Seismic surveying is a method used to discover oil and gas buried under the soil. In northern Alberta and British Columbia, companies cut paths through the boreal forest so surveyors can conduct their work. These lines have cut up tens of thousands of kilometers of the fossil fuel-rich area of Canada into grid patterns.

Researchers have determined the effects these cutlines and other oil and gas infrastructure have on species like caribou (Rangifer tarandus), moose (Alces alces) and coyotes (Canis latrans). But scientists have often neglected to study wood bison’s (Bison bison athabascae) response to these lines, perhaps due to the misconception that these large herbivores are resilient to human impacts.

The wood bison population in northeastern British Columbia has plateaued. Credit: Chris Lewis

Indeed, they can seem impervious, unphased as they forage in herds along the sides of highways. Some people even see them as a nuisance when they congregate around roads or oil and gas infrastructure. “Bison have a public image issue,” Jung said.

But while Canada’s Committee on the Status of Endangered Wildlife in Canada recommended downlisting the species from “threatened” to “special concern” in 2013, the national Species at Risk Act still considers them officially “threatened.” Five out of 10 wood bison populations reintroduced as part of the species’ recovery strategy are in the greater oil sands region of Canada. “We expect it’s going to be a growing issue as existing populations expand and, perhaps, new populations reintroduced,” Jung said. He and his colleagues wanted to see whether cutlines and other oil development-related features were affecting bison.

The wood bison herd in northeastern British Columbia was first introduced in 1999 and 2000. Managers translocated 43 animals from the population in Elk Island National Park in Alberta. These few dozen animals reproduced and grew, reaching roughly 400 individuals about a decade ago.

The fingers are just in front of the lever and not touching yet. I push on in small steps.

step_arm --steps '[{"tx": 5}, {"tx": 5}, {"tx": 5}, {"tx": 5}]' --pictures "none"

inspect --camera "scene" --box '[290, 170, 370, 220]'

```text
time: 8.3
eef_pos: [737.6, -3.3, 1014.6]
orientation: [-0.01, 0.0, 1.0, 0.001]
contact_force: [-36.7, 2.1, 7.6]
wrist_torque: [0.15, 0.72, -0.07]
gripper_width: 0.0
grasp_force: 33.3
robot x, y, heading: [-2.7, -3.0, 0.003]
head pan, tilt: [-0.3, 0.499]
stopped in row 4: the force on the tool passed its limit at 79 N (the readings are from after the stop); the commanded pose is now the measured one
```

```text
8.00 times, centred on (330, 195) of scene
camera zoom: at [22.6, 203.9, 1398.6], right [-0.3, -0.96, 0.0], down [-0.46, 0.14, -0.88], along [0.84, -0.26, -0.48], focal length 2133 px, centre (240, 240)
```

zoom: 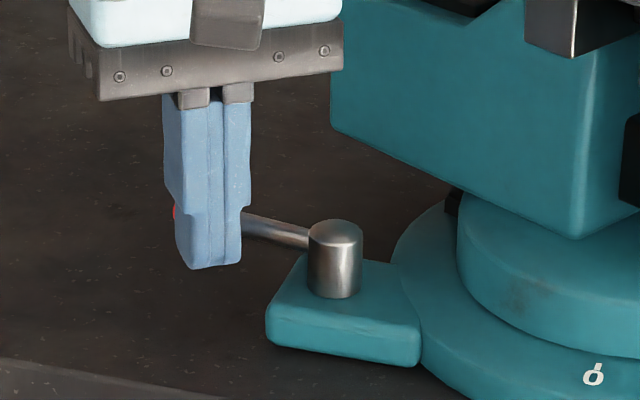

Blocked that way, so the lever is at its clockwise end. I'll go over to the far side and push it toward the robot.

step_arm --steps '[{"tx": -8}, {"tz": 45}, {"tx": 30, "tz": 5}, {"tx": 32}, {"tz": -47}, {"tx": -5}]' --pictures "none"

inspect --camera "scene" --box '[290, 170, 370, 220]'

The population moves back and forth between British Columbia and Alberta, but researchers still didn’t know much about them.

Tracking a restored bison population

In a study published recently in Animal Conservation, the team surveyed bison movement in the northeastern corner of British Columbia bordering Alberta and the Northwest Territories. In 2020, the team first began conducting aerial surveys of the population. Then, in 2022, they began to fit animals with GPS collars, tracking them until the end of 2023.

Once they got the data, they ran models to determine the way that 14 collared bison were using the landscape in the summer and winter.

They found that bison seemed to spend more time near seismic lines, pipelines and facilities like oil pumps, said Lisa Koetke, first author on the study and a postdoctoral researcher at the U.S. Forest Service’s Rocky Mountain Research Station at the University of Montana.

She said that the bison are likely using these cutlines to travel through the landscape, foraging on the grasses and young forbs as they move along.

Wood bison seem to have a limit for how much disturbance they can tolerate, though. When human disturbance is too dense, bison avoid the area, said Koetke, who did this work on contract with the provincial government of British Columbia while finishing her PhD at the University of Northern British Columbia.

An ecological bison trap

While bison may gravitate toward features like roads and seismic trails, the cutlines likely don’t do the big ungulates any good. That creates a lot of potential for human interaction, said Ingebjørg Jean Hansen, a coauthor on the study and the president elect of the British Columbia Chapter of The Wildlife Society.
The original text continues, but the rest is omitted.